Ces premières mises en cause concernent des hommes nés en 1931, en 1955 et en 1965, pour des faits présumés s'étalant "entre 1957 et 2004", selon le procureur de la République à Pau, Rodolphe Jarry.
"Enfin, quelque chose de très fort se passe", c'est "une immense victoire, la concrétisation d'un combat de 15 mois", a déclaré à l'AFP Alain Esquerre, porte-parole du collectif de plus d'une centaine de plaignants.
Les victimes, âgées de 8 à 13 ans à l'époque des faits, évoquent des masturbations et fellations imposées ou subies plusieurs fois par semaine, des châtiments corporels, menaces et humiliations.
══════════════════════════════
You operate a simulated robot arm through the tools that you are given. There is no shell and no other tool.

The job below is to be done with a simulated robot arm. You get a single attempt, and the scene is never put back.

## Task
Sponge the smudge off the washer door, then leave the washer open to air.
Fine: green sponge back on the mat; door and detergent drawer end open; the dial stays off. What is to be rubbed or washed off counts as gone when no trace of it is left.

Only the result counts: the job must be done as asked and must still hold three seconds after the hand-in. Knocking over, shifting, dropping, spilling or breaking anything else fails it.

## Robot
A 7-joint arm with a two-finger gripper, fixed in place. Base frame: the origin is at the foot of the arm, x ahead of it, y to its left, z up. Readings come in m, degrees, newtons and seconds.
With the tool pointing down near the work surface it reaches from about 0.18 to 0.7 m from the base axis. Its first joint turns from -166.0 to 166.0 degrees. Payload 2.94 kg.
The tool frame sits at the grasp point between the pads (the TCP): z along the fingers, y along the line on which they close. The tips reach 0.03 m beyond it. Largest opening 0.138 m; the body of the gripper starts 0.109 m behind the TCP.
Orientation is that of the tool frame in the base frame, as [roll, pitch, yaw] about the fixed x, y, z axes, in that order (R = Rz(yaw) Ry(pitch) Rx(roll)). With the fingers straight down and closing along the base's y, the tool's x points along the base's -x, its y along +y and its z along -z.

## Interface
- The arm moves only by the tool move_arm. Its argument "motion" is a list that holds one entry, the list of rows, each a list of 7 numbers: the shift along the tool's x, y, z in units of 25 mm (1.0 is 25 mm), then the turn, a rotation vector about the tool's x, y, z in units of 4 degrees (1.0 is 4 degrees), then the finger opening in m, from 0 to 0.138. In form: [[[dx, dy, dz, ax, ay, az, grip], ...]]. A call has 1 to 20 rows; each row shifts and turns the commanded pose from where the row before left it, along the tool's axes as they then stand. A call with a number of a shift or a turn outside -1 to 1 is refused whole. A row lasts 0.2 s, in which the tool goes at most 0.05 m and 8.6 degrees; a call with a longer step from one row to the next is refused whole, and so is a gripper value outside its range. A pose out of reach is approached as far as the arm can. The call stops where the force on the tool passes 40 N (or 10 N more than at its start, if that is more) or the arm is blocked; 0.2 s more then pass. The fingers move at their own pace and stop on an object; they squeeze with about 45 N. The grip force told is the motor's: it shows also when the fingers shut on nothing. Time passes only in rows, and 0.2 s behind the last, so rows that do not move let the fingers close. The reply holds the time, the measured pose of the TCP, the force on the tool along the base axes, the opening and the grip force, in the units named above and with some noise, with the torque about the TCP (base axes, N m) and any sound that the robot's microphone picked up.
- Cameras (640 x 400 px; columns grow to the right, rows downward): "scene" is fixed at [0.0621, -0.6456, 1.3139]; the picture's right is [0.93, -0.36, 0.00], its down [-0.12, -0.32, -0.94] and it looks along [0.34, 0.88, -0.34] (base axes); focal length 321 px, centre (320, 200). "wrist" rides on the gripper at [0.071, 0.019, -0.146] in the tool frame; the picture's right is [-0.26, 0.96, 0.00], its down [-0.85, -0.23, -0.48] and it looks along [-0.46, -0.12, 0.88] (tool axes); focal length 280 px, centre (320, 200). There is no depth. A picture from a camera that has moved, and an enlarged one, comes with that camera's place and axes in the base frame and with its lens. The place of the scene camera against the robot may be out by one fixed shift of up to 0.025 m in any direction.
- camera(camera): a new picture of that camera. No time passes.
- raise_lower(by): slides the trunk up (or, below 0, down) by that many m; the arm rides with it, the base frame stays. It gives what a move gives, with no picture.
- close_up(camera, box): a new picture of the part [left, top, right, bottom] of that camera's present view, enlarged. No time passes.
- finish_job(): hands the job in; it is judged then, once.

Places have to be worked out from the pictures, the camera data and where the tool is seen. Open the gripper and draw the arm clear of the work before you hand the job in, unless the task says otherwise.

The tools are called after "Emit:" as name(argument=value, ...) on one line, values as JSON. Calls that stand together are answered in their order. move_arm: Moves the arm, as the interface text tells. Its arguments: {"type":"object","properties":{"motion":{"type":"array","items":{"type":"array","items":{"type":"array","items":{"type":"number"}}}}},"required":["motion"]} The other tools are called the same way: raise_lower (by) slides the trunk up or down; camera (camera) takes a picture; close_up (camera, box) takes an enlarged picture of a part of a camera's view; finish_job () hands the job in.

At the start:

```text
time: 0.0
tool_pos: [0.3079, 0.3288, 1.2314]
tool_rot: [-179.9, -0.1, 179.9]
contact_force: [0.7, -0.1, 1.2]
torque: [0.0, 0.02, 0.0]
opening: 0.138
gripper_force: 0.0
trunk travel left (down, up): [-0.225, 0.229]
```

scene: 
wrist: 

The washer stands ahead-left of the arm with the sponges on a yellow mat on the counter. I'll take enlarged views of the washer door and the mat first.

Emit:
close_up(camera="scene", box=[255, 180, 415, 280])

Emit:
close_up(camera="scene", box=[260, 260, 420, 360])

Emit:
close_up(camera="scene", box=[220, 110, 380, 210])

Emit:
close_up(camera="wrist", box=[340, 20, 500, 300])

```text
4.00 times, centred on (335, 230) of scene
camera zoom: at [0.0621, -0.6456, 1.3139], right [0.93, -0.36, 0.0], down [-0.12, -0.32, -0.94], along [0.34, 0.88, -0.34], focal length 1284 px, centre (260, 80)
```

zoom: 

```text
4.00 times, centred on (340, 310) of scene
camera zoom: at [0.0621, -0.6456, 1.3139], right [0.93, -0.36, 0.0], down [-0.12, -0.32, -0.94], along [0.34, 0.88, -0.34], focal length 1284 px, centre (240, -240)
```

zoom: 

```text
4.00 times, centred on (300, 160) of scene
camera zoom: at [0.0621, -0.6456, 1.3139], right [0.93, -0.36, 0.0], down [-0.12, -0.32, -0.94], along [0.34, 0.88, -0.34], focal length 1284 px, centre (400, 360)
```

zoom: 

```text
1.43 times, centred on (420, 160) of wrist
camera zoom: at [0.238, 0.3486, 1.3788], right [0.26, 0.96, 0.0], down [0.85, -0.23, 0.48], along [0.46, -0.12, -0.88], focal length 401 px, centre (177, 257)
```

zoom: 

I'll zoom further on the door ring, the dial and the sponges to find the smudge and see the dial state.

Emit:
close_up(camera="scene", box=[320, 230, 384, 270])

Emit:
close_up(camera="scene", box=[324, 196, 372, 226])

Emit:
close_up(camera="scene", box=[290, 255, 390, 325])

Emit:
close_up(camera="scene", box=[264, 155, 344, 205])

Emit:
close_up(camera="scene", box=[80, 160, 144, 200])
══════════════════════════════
Cette annonce survient quatre jours après une réunion, à Pau, entre des victimes et le Premier ministre François Bayrou, sous pression dans ce dossier depuis la parution, début février, de témoignages affirmant qu'il était au courant de premières accusations contre l'établissement dans les années 1990, ce qu'il dément.
À l'issue de cette longue entrevue, le chef du gouvernement avait promis des moyens supplémentaires pour l'enquête. Le parquet a toutefois souligné mercredi que le calendrier des interpellations avait été arrêté "dès le 31 janvier 2025".
- 132 plaintes -
Le collectif des victimes de Bétharram a recensé à ce jour 132 plaintes, soit une quinzaine de signalements supplémentaires en quelques jours. Le parquet en confirmera le nombre total à l'issue des gardes à vue qui peuvent durer jusqu'à 48 heures, a indiqué le procureur.
Parmi ces plaintes, "rares" sont celles qui ne sont pas frappées par la prescription, estime Alain Esquerre, qui indiquait en juillet que deux laïcs toujours en vie et un prêtre décédé étaient particulièrement visés.
En février 2024, un laïc encore en poste avait été démis de ses fonctions peu après l'ouverture de l'enquête.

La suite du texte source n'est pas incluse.